The higher the volatility of the underlying asset, the higher the price of the options without distinction between call and put.
The rule is that you could try to buy options when volatility is low because you can buy at advantageous prices.
Conversely, options should be sold when volatility is high.
Example – Buy Put Options on Spy ETF:
Etf Spy is an exchange-traded fund, It tracks the S&P 500 stock market index.
When a stock index is rising, generally the volatility decreasing, when the index collapses, volatility rises rapidly.
In November 2018, SPY was at 290,72 and the implied volatility was very low.
We could have bought put options at that precise moment.
It could be a good idea because in the case of falling markets we would be gaining from the movement and the raising of volatility.

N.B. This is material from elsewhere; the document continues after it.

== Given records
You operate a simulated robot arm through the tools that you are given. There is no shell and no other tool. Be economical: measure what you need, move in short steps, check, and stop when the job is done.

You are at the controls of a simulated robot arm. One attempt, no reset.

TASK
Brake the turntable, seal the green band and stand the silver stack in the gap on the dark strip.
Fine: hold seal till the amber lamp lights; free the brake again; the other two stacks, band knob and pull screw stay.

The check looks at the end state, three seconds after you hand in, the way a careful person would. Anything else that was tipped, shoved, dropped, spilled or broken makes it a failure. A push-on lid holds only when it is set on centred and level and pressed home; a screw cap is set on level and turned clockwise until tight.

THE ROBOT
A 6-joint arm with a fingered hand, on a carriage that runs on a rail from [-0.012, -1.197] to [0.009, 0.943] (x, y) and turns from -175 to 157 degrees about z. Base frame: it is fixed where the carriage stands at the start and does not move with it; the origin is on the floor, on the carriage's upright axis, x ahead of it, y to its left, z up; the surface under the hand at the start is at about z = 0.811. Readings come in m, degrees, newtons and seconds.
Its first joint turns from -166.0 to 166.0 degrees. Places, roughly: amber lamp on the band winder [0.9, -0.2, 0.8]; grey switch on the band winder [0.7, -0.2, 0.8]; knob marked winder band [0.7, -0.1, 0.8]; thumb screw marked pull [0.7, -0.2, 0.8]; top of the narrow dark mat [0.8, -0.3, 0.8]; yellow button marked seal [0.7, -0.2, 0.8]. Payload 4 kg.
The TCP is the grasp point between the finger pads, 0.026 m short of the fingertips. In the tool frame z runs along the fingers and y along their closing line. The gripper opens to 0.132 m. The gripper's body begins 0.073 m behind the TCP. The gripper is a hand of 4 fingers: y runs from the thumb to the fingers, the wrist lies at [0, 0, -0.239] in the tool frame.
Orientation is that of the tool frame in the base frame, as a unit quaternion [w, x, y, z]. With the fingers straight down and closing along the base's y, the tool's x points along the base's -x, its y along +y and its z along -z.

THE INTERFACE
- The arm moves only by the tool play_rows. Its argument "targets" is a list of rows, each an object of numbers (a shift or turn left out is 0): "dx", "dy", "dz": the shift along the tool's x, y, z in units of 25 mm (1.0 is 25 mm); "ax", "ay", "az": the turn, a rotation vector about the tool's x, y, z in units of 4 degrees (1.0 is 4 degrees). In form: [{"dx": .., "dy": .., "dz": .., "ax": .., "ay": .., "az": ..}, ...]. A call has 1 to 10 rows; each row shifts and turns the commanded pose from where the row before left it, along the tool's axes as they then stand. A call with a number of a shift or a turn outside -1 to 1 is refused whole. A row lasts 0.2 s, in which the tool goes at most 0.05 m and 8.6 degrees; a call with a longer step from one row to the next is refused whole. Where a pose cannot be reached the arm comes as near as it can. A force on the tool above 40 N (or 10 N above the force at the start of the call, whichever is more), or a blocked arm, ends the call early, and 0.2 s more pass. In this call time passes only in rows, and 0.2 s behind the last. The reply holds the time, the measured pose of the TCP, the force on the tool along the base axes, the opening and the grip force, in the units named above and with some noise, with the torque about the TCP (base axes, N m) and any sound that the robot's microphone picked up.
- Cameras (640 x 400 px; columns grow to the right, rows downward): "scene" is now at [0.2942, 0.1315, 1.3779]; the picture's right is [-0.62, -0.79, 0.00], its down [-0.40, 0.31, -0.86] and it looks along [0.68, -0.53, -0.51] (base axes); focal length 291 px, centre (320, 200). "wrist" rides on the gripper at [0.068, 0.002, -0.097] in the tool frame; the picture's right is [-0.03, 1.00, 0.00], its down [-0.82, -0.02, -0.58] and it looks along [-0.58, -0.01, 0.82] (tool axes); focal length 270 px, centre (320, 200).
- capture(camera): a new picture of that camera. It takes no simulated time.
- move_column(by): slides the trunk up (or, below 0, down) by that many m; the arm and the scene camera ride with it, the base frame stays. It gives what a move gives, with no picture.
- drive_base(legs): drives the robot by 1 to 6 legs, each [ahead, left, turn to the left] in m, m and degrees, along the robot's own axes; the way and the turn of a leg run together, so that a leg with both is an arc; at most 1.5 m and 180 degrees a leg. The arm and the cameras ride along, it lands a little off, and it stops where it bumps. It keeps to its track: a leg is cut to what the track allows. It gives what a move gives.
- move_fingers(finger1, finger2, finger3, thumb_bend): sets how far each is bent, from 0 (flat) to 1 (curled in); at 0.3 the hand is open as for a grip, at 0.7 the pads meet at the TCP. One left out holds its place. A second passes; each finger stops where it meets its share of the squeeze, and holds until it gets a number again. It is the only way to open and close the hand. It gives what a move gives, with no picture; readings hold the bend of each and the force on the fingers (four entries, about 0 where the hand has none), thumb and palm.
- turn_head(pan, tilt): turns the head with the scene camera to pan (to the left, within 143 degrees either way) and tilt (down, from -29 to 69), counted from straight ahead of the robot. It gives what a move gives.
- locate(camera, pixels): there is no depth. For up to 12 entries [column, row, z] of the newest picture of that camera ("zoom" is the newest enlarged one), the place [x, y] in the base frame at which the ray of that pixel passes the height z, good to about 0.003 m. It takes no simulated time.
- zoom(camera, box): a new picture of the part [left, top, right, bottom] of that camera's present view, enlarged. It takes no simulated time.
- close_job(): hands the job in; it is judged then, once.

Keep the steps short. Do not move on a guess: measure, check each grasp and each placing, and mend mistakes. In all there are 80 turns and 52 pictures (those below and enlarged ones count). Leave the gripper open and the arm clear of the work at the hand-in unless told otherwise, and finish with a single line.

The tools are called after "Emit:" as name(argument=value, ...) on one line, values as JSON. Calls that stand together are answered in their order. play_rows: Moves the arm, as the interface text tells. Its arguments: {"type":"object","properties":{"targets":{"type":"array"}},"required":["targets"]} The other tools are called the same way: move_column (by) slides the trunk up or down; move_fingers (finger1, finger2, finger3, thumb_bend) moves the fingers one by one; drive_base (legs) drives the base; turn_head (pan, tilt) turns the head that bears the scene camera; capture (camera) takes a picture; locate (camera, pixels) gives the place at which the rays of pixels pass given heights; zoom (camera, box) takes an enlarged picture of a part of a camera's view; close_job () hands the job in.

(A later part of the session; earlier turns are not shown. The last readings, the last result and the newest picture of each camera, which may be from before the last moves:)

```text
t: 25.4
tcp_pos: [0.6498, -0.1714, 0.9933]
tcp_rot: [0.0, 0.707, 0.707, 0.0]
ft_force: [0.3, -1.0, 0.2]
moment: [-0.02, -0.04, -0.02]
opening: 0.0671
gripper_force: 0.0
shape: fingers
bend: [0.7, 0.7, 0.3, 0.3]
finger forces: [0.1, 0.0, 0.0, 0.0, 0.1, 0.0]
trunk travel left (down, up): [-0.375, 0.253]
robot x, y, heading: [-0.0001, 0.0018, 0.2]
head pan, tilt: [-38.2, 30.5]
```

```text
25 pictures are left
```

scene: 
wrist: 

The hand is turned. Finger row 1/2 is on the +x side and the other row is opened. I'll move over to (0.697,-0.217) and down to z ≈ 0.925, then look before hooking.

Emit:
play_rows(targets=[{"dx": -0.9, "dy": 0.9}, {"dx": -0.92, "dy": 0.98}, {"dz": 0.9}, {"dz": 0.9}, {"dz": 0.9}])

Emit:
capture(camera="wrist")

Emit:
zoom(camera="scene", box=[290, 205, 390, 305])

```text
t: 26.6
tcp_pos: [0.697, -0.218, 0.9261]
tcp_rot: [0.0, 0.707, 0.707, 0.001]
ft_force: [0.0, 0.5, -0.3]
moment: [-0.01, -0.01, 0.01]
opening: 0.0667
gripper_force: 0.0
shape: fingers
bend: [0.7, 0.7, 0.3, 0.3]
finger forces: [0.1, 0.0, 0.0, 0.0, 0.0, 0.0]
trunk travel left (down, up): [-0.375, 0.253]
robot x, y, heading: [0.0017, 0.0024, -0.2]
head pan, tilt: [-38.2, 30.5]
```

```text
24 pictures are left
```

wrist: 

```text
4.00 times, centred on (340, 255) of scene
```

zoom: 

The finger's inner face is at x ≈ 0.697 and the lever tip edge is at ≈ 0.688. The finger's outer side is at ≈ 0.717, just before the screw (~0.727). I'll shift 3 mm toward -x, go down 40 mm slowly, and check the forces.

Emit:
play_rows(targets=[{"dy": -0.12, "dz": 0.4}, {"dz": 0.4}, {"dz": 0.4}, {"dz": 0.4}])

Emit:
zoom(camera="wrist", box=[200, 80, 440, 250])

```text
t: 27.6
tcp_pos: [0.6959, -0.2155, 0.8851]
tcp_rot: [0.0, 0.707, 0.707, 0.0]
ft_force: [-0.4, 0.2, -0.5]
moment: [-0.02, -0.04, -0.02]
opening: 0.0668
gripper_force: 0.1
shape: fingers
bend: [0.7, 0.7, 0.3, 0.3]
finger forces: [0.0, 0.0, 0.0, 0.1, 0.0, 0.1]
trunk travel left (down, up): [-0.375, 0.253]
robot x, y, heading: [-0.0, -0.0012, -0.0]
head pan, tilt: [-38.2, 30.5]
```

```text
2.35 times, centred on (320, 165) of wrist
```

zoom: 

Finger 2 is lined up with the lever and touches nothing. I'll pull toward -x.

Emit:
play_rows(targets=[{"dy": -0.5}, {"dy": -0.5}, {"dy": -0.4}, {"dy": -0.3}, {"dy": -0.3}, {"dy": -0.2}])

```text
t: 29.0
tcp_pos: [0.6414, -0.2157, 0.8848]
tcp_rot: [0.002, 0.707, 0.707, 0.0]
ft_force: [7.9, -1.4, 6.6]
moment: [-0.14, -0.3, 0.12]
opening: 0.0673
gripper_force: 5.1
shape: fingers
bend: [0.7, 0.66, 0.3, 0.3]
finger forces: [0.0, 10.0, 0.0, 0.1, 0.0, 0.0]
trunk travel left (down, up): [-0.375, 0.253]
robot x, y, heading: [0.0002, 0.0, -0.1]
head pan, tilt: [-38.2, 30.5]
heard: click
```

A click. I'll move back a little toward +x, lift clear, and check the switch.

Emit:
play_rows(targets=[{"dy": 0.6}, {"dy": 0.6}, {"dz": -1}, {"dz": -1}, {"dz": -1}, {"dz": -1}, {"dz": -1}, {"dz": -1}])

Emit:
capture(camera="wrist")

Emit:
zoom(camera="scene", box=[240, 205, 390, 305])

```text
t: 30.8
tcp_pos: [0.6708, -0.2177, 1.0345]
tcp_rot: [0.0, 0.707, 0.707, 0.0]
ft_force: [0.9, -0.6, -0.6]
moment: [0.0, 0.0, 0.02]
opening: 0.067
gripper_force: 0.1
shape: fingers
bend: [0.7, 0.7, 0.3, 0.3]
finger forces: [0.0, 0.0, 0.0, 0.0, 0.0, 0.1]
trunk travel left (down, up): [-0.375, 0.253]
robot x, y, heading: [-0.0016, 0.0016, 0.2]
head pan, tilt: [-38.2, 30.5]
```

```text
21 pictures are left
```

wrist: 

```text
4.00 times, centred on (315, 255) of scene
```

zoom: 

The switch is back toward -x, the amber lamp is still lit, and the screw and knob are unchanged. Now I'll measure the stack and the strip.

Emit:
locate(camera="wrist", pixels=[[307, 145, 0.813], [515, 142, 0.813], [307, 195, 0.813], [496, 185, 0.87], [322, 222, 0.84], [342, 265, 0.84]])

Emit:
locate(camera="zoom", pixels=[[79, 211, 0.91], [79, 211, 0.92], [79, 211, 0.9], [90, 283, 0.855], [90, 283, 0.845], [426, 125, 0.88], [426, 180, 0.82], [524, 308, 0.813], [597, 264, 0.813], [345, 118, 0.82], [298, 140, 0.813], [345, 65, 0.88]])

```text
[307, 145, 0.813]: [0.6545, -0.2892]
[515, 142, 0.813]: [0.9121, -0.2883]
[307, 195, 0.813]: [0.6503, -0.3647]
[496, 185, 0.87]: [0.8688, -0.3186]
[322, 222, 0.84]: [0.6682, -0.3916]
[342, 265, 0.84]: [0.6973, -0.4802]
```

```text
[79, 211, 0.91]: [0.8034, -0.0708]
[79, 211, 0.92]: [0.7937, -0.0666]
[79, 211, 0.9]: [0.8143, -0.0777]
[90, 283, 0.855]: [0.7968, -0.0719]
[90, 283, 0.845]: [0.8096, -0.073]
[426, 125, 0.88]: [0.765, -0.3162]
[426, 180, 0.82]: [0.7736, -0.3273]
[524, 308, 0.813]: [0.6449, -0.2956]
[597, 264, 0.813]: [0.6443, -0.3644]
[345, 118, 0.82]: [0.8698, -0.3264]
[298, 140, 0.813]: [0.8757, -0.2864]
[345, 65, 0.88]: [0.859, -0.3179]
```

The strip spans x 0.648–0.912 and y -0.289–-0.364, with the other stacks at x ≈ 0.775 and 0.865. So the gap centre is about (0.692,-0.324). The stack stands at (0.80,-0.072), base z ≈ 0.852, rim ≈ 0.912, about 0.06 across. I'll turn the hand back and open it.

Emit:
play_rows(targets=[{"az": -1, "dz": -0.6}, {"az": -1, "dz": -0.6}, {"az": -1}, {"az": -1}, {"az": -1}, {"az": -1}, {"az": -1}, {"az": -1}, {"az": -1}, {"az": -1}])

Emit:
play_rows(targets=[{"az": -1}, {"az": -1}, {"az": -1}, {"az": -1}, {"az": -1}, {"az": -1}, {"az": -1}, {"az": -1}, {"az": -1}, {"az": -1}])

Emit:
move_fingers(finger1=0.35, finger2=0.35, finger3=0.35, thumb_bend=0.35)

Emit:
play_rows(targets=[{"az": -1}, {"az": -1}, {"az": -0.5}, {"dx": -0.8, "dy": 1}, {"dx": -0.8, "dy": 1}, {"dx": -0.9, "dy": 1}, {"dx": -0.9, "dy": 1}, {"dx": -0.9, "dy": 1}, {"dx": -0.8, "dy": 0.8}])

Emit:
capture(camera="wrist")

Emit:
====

In fact, put options increase in value when the underlying goes down.
Furthermore, the increasing volatility would increase the price of the put option purchased.
As you can see, the underlying has collapsed and volatility has increased considerably.
In this case, our bought put would have gained from both movements.
Example 2: Sell Vertical Spread on Spy ETF
We are at the end of November 2018. Following the fall in prices, volatility is very high and the price is in a strong oversell area.
At this point, we could sell a strategy in options of the vertical spread type to gain from a possible decrease in volatility and possibly from a rise in prices, or from the passage of time.
Buying put options as a strategy to protect yourself against market crashes is widely used.
Many investors continue to hold their shares in the portfolio but cover themselves for the risk by paying an insurance policy
which is the price of the put purchased.
If the market continues to rise the maximum loss will be the cost of the option. It must, however, be remembered that
volatility is cyclical and that it is necessary not to choose too short intervals of time.